GOAL OF THE EXERCISE:
Go through the listing and copy every line word for word.

--- Start of DATA EXCERPT ---

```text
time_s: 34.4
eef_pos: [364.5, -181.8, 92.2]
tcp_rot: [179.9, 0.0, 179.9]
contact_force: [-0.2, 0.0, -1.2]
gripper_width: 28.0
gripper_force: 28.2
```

--- End of DATA EXCERPT ---

WORKED SOLUTION:
```text
time_s: 34.4
eef_pos: [364.5, -181.8, 92.2]
tcp_rot: [179.9, 0.0, 179.9]
contact_force: [-0.2, 0.0, -1.2]
gripper_width: 28.0
gripper_force: 28.2
```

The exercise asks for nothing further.